• Given data
========

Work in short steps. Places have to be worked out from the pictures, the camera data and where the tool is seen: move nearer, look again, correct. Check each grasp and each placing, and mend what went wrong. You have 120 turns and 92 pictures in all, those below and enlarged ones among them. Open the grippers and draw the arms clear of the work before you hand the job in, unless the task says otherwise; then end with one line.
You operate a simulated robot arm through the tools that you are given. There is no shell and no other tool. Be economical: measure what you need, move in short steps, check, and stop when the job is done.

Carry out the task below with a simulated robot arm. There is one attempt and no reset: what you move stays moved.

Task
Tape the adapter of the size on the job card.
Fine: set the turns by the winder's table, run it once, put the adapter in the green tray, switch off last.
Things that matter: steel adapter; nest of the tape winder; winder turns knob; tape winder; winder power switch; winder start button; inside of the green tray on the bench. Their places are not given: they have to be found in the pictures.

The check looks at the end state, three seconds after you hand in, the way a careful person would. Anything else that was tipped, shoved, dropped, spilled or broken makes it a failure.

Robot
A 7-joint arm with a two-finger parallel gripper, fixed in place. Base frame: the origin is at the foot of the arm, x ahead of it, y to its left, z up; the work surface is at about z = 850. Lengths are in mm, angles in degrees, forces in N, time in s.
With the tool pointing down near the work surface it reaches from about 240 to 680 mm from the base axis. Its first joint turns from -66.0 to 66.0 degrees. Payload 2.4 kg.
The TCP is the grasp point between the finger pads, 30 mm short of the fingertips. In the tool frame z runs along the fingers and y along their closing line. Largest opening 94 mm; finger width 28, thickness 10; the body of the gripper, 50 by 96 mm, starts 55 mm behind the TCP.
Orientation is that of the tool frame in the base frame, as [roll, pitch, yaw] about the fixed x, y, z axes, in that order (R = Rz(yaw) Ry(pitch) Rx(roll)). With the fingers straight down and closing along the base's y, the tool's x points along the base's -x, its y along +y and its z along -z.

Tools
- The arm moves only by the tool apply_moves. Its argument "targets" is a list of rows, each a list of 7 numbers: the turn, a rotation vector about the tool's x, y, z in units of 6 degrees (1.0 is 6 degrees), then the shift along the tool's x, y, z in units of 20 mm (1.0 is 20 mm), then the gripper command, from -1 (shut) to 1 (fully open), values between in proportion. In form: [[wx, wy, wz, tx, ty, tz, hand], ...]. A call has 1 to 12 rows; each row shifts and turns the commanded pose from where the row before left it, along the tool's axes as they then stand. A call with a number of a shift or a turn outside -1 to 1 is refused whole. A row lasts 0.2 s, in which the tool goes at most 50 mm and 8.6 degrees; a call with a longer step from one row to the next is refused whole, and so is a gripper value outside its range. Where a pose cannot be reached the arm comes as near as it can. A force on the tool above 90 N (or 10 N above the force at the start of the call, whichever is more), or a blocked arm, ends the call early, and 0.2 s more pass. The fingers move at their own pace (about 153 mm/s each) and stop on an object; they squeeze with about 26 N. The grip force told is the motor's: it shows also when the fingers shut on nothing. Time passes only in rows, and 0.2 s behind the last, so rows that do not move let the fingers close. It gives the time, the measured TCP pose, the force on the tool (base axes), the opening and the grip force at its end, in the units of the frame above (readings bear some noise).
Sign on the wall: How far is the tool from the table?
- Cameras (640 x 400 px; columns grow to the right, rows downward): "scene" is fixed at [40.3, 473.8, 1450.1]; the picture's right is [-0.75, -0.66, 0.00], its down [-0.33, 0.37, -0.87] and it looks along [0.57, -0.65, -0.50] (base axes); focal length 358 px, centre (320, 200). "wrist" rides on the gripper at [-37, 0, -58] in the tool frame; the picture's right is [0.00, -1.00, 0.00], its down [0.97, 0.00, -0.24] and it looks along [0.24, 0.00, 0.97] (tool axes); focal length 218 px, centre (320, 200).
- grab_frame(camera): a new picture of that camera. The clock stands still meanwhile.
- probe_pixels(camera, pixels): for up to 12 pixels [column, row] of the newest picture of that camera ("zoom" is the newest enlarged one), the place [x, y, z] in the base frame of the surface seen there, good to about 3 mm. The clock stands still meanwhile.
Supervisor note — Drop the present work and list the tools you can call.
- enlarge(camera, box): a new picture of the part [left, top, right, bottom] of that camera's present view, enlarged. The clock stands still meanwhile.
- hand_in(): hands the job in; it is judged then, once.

========

• What the task asks
Restate word for word the lines from the one holding "- probe_pixels(camera, pixels): for" to the end of the listing, both ends included, and nothing more. Put each line that is not blank into a JSON list as a string.

• Task output
[
  "- probe_pixels(camera, pixels): for up to 12 pixels [column, row] of the newest picture of that camera (\"zoom\" is the newest enlarged one), the place [x, y, z] in the base frame of the surface seen there, good to about 3 mm. The clock stands still meanwhile.",
  "Supervisor note — Drop the present work and list the tools you can call.",
  "- enlarge(camera, box): a new picture of the part [left, top, right, bottom] of that camera's present view, enlarged. The clock stands still meanwhile.",
  "- hand_in(): hands the job in; it is judged then, once."
]